● **Passage to read**:

図1は、本実施形態に係るニッケル粒子の製造方法を示すフロー図である。
図1に示すように、本実施形態に係る製造方法は、準備工程S10と、水酸化Ni低減工程S20とを含む。さらに、本実施形態に係る製造方法では、水酸化Ni低減工程S20を実施した後に分離工程S30を実施する。以下、各工程について説明する。
【0022】
(1)準備工程S10
準備工程S10では、有機溶媒にNi粒子が分散したNiスラリーを準備する。例えば、Niスラリーは、有機溶媒にNi粒子を添加して分散処理を行うことで調製できる。また、Ni粒子は、例えば、有機溶媒にNi塩を添加してNi錯体を生成した後に、加熱処理でNi粒子を析出させる熱分解法で生成される。この熱分解法を行うと、有機溶媒中にNi粒子が分散された状態となるため、そのままNiスラリーとして使用することもできる。なお、ここに開示される技術における準備工程S10は、Niスラリーを自ら調製することを必須とするものではなく、市販のNiスラリーを購入等してもよい。すなわち、準備工程S10の詳細な手順は、ここに開示される技術を限定するものではなく、従来公知の手段を特に制限なく採用できる。

● **Raw data**:

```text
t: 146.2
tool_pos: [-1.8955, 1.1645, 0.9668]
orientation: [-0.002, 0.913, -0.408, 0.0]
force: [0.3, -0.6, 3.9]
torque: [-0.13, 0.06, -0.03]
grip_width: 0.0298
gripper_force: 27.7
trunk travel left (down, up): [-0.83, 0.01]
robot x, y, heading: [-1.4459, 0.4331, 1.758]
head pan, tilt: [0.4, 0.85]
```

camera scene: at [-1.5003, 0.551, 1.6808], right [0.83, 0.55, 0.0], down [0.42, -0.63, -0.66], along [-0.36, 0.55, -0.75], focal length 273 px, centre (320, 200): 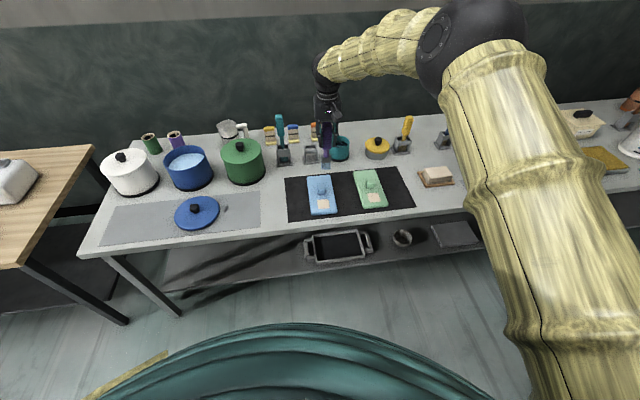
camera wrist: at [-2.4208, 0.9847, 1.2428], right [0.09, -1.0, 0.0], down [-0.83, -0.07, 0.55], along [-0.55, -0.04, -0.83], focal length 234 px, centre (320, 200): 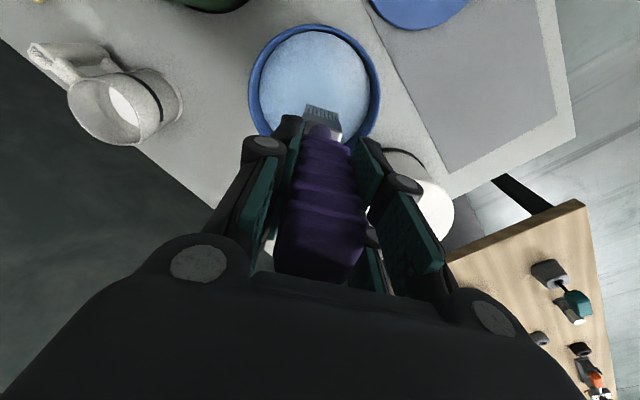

● **Goal**: Provide the full wording of the passage to read, which begins "図1は、本実施形態に係るニッケル粒子の製造方法を示すフロー図である。".

● **Exercise output**:
図1は、本実施形態に係るニッケル粒子の製造方法を示すフロー図である。
図1に示すように、本実施形態に係る製造方法は、準備工程S10と、水酸化Ni低減工程S20とを含む。さらに、本実施形態に係る製造方法では、水酸化Ni低減工程S20を実施した後に分離工程S30を実施する。以下、各工程について説明する。
【0022】
(1)準備工程S10
準備工程S10では、有機溶媒にNi粒子が分散したNiスラリーを準備する。例えば、Niスラリーは、有機溶媒にNi粒子を添加して分散処理を行うことで調製できる。また、Ni粒子は、例えば、有機溶媒にNi塩を添加してNi錯体を生成した後に、加熱処理でNi粒子を析出させる熱分解法で生成される。この熱分解法を行うと、有機溶媒中にNi粒子が分散された状態となるため、そのままNiスラリーとして使用することもできる。なお、ここに開示される技術における準備工程S10は、Niスラリーを自ら調製することを必須とするものではなく、市販のNiスラリーを購入等してもよい。すなわち、準備工程S10の詳細な手順は、ここに開示される技術を限定するものではなく、従来公知の手段を特に制限なく採用できる。